| Reading text |
++++++++++

Ivory Coast struggles to ID its citizens
Before elections this fall, the divided nation is trying to tackle the contentious citizenship issue.
BOUAKé, IVORY COAST
According to the Ivorian government, Karamoko Fofana doesn't officially exist.
The shoe salesman from this northern city has no official identity card and that, he says, hurts his livelihood as a traveling salesman hawking knockoff Speedo slippers, faux leather sandals from China, and loafers from Benin.
But the failed coup d'état in 2002 left the country divided in two, and Mr. Fofana, whose parents are originally from Mali, is no longer able to travel because he has no official national identity card.
"I don't go [to the government-held south]. I'm afraid," he says. "As soon as you arrive [in the south], they are going to ask a lot of questions like: What proves that these papers belong to you? Where is the photo? They are going to take [$8 to $10] from you at each roadblock."
Millions of Ivorians are in Fofana's shoes. Thanks to decades of corruption and loose or nonexistent documentation practices, the Ivory Coast has sunk into an identity morass. The lack of identification papers for Ivorians is one of the root problems of the crisis and a major grievance of the opposition forces.
But now, thanks to a push by the prime minister and the international community, the country has begun a controversial campaign to document more than 3 million residents – many of whom originate from neighboring countries.
"It's an answer for a long-awaited reform," says Jean-Mathieu Essoh Essis, a professor of political science at Nova Southeastern University in Florida and a former Ivorian government official. He says that the process shows the "UN is capable of doing something to end this conflict."
The parallel disarmament process, along with identification, are both prerequisites for elections that are slated for the end of October. While identification has chugged ahead, the laying down of weapons has not. Last week, disarmament of militias was stopped in western Ivory Coast because too few weapons were turned in. Complicating the matter further, President Laurent Gbagbo said he would prolong his stay in office. That prompted the New Forces, the opposition fighters who control 60 percent of the country, to pull out of disarmament talks.

++++++++++

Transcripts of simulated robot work
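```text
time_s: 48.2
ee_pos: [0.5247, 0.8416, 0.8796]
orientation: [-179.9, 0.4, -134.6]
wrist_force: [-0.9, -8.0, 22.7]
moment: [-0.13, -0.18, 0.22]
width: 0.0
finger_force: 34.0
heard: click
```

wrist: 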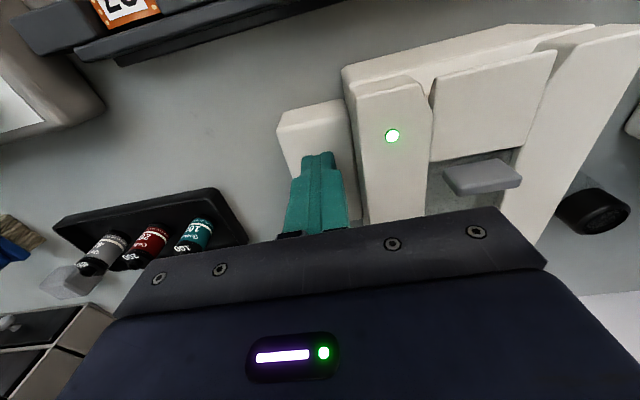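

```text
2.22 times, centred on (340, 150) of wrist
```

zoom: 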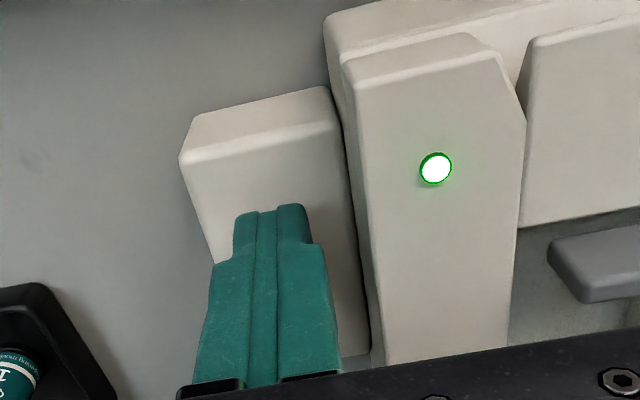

++++++++++

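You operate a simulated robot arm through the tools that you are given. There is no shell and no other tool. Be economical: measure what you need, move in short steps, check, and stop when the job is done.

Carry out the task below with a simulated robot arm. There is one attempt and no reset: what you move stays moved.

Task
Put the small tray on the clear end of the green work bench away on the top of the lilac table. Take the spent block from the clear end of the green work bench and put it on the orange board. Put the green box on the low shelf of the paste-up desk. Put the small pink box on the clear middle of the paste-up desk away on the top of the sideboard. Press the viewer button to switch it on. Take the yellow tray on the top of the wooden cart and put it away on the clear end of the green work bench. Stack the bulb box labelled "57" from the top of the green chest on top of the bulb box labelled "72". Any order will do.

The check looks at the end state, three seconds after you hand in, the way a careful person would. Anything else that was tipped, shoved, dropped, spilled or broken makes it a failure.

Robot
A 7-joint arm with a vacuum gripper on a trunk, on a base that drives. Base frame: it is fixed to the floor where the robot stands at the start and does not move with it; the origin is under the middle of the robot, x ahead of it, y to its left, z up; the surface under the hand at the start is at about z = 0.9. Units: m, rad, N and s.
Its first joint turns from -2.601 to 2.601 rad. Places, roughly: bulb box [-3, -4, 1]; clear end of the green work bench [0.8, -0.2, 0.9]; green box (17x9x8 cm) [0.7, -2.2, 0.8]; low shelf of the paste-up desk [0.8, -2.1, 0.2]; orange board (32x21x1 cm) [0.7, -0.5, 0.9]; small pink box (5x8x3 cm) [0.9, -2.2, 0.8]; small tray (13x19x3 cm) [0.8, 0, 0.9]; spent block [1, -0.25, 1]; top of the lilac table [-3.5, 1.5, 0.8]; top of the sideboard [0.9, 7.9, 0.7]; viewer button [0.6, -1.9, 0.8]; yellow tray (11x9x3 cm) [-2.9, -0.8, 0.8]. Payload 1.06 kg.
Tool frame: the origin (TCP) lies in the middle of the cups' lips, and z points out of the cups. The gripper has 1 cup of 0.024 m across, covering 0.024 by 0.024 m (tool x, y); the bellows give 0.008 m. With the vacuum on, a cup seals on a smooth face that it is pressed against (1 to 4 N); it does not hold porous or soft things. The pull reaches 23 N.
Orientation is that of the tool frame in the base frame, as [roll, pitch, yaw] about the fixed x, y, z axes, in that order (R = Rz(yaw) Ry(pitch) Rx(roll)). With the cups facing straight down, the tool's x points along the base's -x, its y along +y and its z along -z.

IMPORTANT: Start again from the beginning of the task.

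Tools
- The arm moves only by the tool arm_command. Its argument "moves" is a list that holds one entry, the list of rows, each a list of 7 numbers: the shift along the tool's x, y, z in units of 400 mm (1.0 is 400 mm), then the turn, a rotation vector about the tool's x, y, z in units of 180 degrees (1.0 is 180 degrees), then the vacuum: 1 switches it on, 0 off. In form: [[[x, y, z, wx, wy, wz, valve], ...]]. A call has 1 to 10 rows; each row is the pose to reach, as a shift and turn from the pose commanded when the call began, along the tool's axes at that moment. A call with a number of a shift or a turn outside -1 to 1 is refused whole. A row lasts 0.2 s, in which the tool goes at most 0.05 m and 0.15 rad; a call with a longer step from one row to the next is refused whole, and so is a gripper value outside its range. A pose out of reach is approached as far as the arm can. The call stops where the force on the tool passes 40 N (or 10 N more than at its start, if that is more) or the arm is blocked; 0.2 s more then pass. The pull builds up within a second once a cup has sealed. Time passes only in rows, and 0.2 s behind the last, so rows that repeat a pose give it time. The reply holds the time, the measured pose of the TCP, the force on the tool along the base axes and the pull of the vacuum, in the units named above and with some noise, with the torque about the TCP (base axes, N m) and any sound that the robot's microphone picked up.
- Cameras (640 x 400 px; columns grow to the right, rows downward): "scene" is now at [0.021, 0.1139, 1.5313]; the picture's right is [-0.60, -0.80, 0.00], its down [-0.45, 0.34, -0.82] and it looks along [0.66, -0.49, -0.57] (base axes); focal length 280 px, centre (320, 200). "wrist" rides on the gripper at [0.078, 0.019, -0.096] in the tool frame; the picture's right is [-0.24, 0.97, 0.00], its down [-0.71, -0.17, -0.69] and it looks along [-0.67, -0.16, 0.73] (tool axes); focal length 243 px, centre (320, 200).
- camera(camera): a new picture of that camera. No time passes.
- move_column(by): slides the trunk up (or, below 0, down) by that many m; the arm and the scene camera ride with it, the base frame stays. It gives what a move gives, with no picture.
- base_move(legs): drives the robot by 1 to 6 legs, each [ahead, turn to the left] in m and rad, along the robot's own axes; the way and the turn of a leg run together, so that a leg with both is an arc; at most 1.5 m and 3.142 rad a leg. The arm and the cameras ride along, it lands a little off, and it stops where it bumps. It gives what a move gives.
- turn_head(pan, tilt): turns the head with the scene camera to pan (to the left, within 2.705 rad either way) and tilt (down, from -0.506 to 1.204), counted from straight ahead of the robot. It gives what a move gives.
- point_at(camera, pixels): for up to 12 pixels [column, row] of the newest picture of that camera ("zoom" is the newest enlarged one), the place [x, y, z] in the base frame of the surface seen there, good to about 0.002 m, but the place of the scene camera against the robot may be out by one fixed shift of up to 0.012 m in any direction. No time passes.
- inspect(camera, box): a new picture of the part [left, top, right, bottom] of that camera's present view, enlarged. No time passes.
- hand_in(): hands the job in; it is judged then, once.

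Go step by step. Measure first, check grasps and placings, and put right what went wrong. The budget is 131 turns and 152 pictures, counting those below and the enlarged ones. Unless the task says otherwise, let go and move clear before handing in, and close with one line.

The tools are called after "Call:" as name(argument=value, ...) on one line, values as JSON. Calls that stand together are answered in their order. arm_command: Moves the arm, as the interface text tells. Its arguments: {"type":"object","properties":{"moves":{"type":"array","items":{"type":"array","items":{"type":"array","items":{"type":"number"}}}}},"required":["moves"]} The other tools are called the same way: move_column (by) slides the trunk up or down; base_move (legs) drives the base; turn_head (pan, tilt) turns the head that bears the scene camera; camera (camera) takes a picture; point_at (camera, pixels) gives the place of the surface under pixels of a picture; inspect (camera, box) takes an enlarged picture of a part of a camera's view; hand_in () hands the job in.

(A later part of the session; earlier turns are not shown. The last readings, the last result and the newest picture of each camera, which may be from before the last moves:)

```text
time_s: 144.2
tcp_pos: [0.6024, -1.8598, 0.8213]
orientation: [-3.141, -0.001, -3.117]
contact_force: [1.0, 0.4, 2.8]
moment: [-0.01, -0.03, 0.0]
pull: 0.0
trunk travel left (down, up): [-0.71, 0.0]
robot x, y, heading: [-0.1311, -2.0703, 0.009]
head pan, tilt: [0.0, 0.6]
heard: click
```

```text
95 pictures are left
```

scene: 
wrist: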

++++++++++

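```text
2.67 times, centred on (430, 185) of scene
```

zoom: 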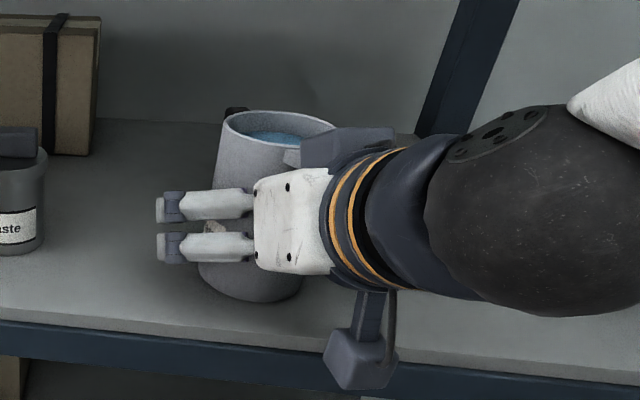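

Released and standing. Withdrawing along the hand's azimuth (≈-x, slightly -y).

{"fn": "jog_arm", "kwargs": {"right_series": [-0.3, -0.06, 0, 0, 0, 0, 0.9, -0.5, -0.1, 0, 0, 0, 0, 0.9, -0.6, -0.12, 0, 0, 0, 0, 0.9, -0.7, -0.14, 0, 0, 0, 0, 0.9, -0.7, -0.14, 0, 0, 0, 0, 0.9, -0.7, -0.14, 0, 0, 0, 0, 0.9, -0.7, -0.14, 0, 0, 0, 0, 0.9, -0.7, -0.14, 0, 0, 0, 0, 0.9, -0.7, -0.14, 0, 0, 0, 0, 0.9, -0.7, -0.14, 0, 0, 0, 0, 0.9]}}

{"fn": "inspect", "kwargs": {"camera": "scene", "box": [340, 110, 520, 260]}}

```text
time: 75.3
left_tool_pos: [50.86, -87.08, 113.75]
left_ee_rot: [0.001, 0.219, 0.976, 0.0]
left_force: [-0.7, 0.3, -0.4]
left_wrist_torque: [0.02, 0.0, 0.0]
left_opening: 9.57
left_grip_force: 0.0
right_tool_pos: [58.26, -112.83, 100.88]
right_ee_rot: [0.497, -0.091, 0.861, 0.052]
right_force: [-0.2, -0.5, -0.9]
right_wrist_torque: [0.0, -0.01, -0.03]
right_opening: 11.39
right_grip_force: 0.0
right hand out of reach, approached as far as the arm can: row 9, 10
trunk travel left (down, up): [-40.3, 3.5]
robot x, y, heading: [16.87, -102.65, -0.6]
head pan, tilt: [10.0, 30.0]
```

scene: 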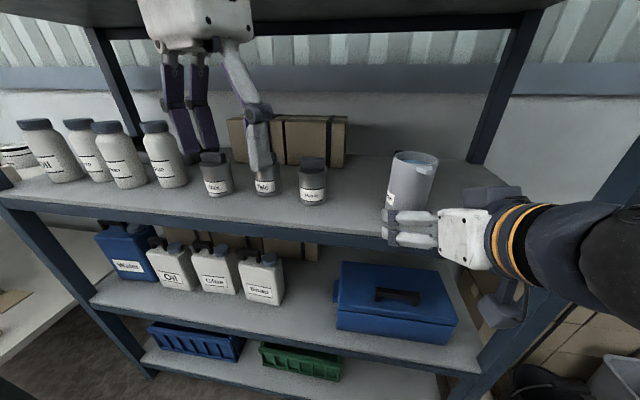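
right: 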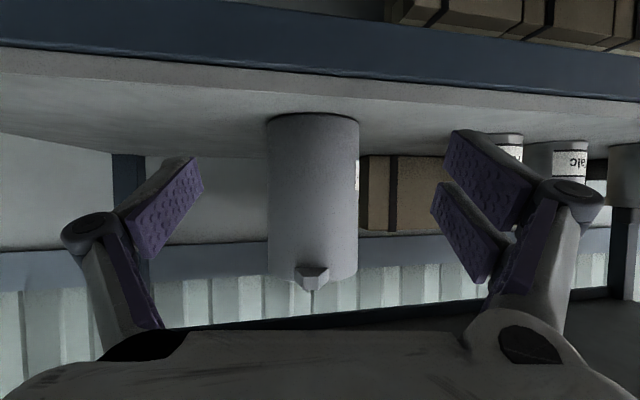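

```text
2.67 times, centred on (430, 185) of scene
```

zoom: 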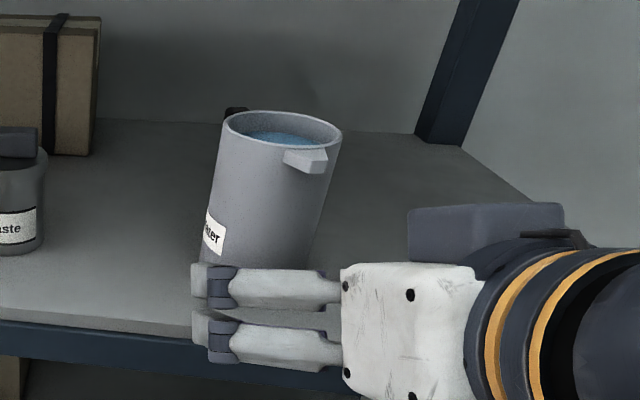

++++++++++

Set down the reading text as it stands from "But the failed" to "the opposition forces.", and nothing more.

| Exercise response |
But the failed coup d'état in 2002 left the country divided in two, and Mr. Fofana, whose parents are originally from Mali, is no longer able to travel because he has no official national identity card.
"I don't go [to the government-held south]. I'm afraid," he says. "As soon as you arrive [in the south], they are going to ask a lot of questions like: What proves that these papers belong to you? Where is the photo? They are going to take [$8 to $10] from you at each roadblock."
Millions of Ivorians are in Fofana's shoes. Thanks to decades of corruption and loose or nonexistent documentation practices, the Ivory Coast has sunk into an identity morass. The lack of identification papers for Ivorians is one of the root problems of the crisis and a major grievance of the opposition forces.